According to figures published recently by the China Gold Association, 2019 saw a reduction in the nation’s gold output and estimated consumption, although even the reduced figures keep China as the world’s No.1 producer and consumer of gold.  While we do not argue with CGA’s assessment of overall gold output, we do suggest that gold flows into China are in fact rather higher than the reported consumption figure which may well be because gold set aside for financial transactions between banks and financial institutions does not form part of the estimated consumption figure.  It may also be that some, if not all, of the apparently additional gold is going into the Central Bank to form part of the nation’s gold reserve, although this may be being done without it being announced officially, nor appearing in the gold reserve as reported to the IMF.

According to a Reuters report, quoting figures released last week on the China Gold Association’s website, the country’s gold consumption in 2019 came in at 1,002.8 tonnes – an apparent fall of 12.9% compared with the year previous.  The report put the fall down to higher gold prices, combined with an economic slowdown in the country’s GDP growth – presumably exacerbated by the ongoing trade and tariff war with the USA.

However, as we recently reported – see: China gold demand 20% down y-o-y – although we also saw a sharp fall in gold flows, down perhaps as much as 20% on the 2018 figure, we assessed Chinese accumulations last year at over 1,600 tonnes of gold.  This figure (the total of gold withdrawals out of the Shanghai Gold Exchange)is far closer to the sum of known gold imports from entities which report gold exports to China like Switzerland, Hong Kong, Australia, the UK and the USA plus China’s own gold output, plus allowances for unknown imports from those countries which may not break down their gold exports on a country-by-country basis and for scrap gold conversion.

The Reuters report noted that gold jewellery consumption in Mainland China was down by 8.2% to 676.23 tonnes – in part due to fabricators using less gold in their products to keep prices down.

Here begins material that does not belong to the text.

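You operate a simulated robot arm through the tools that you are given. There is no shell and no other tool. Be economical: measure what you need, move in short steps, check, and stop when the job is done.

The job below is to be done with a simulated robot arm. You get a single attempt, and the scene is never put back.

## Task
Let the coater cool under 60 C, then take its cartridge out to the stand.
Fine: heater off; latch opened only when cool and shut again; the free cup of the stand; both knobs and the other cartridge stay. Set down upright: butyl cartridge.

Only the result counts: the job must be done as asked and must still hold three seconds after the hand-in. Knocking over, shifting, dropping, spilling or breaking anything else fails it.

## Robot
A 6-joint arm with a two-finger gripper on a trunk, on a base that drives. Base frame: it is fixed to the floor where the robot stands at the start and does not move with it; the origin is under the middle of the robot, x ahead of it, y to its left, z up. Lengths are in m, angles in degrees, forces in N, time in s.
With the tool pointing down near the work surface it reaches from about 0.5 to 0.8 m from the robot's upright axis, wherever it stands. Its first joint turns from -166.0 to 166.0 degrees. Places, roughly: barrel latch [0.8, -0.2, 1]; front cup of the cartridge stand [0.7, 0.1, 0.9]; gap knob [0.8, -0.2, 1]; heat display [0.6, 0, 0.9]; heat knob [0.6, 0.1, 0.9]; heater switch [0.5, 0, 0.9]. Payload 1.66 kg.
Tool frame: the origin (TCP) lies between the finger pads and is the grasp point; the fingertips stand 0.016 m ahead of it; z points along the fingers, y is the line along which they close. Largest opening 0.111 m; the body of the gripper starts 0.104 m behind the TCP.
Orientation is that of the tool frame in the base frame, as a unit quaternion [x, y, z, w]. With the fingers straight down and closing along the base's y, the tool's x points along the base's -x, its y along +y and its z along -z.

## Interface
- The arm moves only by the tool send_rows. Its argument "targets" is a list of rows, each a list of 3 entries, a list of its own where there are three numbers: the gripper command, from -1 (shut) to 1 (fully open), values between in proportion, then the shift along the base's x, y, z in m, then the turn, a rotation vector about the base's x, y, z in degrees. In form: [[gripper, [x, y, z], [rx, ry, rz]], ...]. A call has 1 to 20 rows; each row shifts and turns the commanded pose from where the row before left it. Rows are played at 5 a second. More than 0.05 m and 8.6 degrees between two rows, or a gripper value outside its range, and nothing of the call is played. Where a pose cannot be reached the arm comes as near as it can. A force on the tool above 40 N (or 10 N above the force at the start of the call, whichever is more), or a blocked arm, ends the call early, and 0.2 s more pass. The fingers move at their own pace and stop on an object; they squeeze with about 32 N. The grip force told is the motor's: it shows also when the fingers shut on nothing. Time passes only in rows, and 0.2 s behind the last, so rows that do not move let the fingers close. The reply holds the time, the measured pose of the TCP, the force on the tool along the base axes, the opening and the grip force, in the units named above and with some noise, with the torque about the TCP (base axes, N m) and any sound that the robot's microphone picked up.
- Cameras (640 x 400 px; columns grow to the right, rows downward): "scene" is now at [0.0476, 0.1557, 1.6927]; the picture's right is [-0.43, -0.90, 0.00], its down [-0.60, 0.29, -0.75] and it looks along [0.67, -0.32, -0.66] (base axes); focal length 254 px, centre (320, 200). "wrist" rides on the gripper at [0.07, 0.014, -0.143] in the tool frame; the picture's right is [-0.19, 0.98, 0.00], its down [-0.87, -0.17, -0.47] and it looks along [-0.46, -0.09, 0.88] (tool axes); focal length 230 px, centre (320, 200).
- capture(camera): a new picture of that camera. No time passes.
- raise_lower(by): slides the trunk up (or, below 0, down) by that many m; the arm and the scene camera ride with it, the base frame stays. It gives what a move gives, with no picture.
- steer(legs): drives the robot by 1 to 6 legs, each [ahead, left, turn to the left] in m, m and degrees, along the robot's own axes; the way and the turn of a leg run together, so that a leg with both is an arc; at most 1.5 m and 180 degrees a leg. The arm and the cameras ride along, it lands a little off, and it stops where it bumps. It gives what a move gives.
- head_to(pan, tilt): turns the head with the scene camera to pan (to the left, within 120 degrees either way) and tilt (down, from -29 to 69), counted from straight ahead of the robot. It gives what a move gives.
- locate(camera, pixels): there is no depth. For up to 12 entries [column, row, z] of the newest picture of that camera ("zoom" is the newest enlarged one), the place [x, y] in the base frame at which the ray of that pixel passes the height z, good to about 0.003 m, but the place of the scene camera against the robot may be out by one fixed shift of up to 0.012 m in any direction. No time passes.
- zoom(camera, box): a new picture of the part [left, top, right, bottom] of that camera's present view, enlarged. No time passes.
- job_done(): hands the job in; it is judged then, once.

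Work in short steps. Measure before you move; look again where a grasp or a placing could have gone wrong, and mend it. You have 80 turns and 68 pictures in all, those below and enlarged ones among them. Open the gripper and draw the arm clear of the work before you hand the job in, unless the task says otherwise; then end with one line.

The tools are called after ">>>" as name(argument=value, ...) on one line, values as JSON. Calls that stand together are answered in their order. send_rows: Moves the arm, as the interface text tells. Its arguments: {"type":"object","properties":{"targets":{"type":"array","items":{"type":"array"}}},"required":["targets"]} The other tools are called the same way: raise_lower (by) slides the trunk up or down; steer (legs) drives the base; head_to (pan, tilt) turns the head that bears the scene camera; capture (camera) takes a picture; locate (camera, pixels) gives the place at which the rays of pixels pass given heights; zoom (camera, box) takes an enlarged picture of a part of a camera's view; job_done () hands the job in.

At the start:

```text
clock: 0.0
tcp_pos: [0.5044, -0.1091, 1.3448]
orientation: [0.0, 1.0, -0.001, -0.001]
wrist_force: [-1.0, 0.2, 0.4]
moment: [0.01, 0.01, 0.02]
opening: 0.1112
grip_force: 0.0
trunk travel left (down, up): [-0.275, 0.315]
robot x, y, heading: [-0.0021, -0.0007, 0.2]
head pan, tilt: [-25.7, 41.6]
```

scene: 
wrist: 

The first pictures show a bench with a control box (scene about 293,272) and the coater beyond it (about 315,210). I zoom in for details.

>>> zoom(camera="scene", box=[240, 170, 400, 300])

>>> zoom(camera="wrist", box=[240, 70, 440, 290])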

Gold bars and coin demand was seen as being down 27% to 225.8 tonnes.

As to 2019 gold production this was put at 380.2 tonnes – making China still comfortably the world’s leading producer – but down by 5.2% on the 2018 figure.  This was the third straight year of reduced output due to increased environmental regulation and resource depletion.  This was despite a 6.6% rise in secondary gold extraction from the smelting and refining of imported precious and base metal concentrates.  While China remains the world’s No.1 gold producer, other countries like Russia and Australia are catching up and if output continues to fall at the current rate China could lose its world No.1 gold producer tag within the next five years – probably to Russia which is seeing its own production rise year on year.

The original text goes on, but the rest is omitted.